▸ **DOCUMENT PASSAGE**
..............................
Counsel submitted that I am entitled to do so under the rubric ‘in
the interest of the minor child’.
It is correct that the
practice directive remains only that - a directive, and in suitable
circumstances, a Judge, exercising a
discretion, may depart from the
directive.
[10]
In the matter before me, as outlined above, the matter has been on
the urgent roll on 12 April 2013, where it was removed,
as clearly,
the matter could not be heard as the respondent had only filed his
answering affidavit that morning. But this should
have been foreseen
by the applicant. Given the acrimonious history between the parties,
it was more than likely that the application
would be opposed, and
that the application was unlikely to be heard that day. In this
regard, para 8 of the practice directive
provides:
‘
In
accordance with the Republikeinse Publikasies judgement an applicant
may choose to set the matter down on any Tuesday (or other
day, in
accordance with the degrees of urgency referred to in Luna Meubel
Vervaardigers), but is the applicant does not wish to
have the matter
heard on that day at the time indicated it is wrongly enrolled and
the procedure abused. If an applicant anticipates
that the
application will be opposed it is essential that the respondent and
the applicant be allowed reasonable times for the
filing of answering
and replying affidavits before the roll closes at 12:00 on Thursday.
..............................
▸ **SHORT PROBLEM**
Reproduce the entire document passage without changes.

▸ **SOURCE DATA**
..............................
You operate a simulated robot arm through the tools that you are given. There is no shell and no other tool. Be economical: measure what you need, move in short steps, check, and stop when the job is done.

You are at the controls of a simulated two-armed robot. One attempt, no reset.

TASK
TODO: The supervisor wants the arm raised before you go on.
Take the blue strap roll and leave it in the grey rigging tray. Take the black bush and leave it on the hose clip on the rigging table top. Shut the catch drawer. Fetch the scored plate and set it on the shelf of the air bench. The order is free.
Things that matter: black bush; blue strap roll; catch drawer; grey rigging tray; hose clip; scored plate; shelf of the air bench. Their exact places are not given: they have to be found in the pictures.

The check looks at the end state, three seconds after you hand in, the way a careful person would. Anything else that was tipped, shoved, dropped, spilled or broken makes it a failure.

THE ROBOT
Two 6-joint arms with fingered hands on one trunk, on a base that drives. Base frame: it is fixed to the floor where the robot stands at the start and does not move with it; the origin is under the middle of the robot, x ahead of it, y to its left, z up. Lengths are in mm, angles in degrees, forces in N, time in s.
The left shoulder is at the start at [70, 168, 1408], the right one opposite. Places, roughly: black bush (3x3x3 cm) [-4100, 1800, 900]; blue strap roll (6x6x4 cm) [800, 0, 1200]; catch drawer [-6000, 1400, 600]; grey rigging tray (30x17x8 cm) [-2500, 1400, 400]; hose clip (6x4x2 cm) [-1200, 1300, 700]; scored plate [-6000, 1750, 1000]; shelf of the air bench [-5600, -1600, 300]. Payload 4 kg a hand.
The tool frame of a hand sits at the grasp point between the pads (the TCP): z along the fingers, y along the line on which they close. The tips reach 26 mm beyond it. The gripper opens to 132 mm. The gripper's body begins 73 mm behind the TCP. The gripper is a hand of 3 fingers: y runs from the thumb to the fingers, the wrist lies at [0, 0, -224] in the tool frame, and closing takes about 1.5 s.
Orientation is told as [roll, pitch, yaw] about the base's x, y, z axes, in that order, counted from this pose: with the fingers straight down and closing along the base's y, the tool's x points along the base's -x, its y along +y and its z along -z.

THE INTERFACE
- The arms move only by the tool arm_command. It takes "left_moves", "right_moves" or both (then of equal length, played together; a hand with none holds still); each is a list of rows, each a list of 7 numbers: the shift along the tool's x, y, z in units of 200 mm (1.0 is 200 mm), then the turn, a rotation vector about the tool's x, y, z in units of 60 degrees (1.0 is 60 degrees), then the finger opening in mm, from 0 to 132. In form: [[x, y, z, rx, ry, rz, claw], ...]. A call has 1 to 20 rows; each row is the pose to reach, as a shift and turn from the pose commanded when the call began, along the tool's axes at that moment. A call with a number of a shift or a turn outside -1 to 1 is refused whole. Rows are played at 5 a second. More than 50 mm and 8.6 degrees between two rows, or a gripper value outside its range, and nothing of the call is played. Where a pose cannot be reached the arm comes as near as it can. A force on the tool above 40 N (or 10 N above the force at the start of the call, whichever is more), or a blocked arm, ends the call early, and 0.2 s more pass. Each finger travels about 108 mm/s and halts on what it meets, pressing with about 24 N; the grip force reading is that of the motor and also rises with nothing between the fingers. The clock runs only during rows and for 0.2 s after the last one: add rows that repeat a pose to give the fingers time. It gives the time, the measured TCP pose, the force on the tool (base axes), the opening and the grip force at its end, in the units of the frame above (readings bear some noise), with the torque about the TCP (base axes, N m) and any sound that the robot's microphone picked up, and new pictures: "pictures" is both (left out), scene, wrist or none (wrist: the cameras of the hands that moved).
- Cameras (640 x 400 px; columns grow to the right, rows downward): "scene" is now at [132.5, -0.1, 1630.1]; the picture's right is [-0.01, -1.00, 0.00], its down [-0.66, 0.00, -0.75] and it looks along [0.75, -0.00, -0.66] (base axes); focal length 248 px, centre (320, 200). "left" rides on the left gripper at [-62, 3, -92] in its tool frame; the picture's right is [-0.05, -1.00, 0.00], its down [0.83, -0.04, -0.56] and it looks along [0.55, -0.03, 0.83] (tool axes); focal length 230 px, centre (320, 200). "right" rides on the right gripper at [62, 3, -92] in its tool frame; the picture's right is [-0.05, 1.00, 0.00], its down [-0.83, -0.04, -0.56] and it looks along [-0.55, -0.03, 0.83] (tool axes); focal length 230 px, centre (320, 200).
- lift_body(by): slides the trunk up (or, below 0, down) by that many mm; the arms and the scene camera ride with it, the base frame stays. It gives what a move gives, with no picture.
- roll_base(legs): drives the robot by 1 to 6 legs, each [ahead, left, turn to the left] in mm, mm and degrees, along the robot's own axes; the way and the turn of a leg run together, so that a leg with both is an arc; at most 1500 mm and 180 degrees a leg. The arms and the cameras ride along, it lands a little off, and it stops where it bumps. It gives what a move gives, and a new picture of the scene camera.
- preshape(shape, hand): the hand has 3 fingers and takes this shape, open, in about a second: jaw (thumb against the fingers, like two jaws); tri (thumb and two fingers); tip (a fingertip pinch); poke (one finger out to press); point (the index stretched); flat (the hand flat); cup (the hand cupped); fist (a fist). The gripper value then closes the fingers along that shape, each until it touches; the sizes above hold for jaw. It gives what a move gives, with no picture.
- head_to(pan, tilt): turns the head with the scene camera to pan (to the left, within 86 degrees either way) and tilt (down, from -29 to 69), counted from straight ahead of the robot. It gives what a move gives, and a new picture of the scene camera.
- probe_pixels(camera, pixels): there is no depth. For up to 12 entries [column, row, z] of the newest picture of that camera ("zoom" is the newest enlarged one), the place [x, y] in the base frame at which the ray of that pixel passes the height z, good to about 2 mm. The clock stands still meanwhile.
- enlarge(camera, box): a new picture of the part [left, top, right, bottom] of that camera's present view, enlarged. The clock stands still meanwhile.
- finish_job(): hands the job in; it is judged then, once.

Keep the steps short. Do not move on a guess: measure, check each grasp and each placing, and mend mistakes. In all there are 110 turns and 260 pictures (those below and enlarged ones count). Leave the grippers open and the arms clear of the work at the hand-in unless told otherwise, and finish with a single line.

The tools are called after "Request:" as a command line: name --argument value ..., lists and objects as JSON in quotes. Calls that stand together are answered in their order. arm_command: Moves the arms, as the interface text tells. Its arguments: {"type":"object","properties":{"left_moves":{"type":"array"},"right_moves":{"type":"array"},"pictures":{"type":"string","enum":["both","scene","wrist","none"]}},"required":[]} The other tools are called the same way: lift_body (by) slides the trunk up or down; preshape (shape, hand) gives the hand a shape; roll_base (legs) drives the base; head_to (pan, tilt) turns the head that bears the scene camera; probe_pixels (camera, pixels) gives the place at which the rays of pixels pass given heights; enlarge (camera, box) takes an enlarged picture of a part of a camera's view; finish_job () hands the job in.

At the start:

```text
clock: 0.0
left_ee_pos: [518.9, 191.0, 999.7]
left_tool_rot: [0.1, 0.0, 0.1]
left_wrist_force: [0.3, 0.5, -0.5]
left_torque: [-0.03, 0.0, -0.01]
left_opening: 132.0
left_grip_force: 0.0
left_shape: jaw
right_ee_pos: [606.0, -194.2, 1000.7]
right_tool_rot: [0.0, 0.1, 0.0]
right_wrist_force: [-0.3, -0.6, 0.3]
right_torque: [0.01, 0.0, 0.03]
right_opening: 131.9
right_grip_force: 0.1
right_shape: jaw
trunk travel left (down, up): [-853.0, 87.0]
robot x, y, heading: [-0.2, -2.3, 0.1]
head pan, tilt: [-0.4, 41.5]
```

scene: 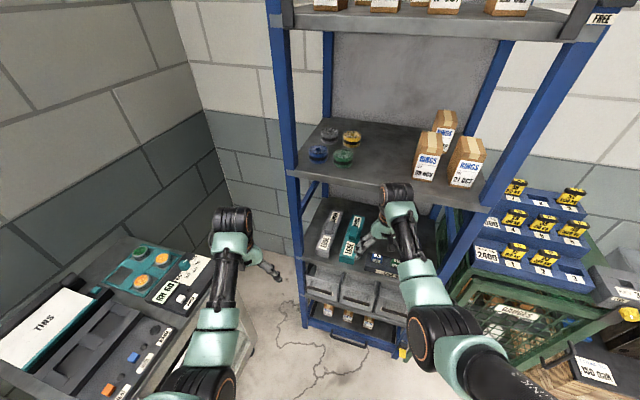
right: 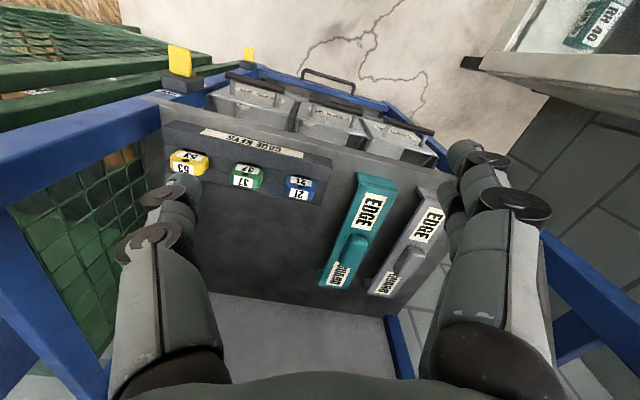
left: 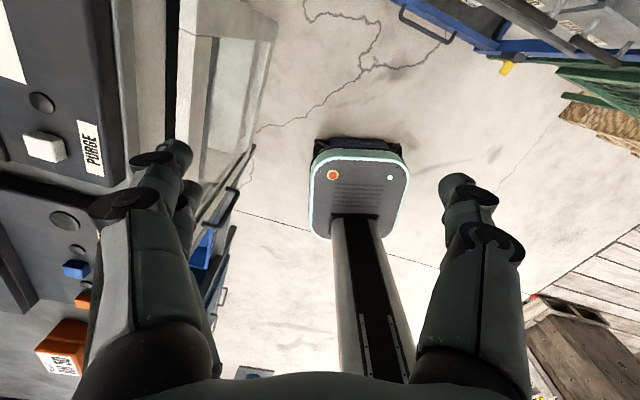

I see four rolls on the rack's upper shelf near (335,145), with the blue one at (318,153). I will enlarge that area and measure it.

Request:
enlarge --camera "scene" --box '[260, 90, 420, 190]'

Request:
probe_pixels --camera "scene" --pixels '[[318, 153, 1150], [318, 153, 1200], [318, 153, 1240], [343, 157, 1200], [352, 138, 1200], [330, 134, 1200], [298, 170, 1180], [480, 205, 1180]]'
..............................
▸ **EXERCISE RESULT**
Counsel submitted that I am entitled to do so under the rubric ‘in
the interest of the minor child’.
It is correct that the
practice directive remains only that - a directive, and in suitable
circumstances, a Judge, exercising a
discretion, may depart from the
directive.
[10]
In the matter before me, as outlined above, the matter has been on
the urgent roll on 12 April 2013, where it was removed,
as clearly,
the matter could not be heard as the respondent had only filed his
answering affidavit that morning. But this should
have been foreseen
by the applicant. Given the acrimonious history between the parties,
it was more than likely that the application
would be opposed, and
that the application was unlikely to be heard that day. In this
regard, para 8 of the practice directive
provides:
‘
In
accordance with the Republikeinse Publikasies judgement an applicant
may choose to set the matter down on any Tuesday (or other
day, in
accordance with the degrees of urgency referred to in Luna Meubel
Vervaardigers), but is the applicant does not wish to
have the matter
heard on that day at the time indicated it is wrongly enrolled and
the procedure abused. If an applicant anticipates
that the
application will be opposed it is essential that the respondent and
the applicant be allowed reasonable times for the
filing of answering
and replying affidavits before the roll closes at 12:00 on Thursday.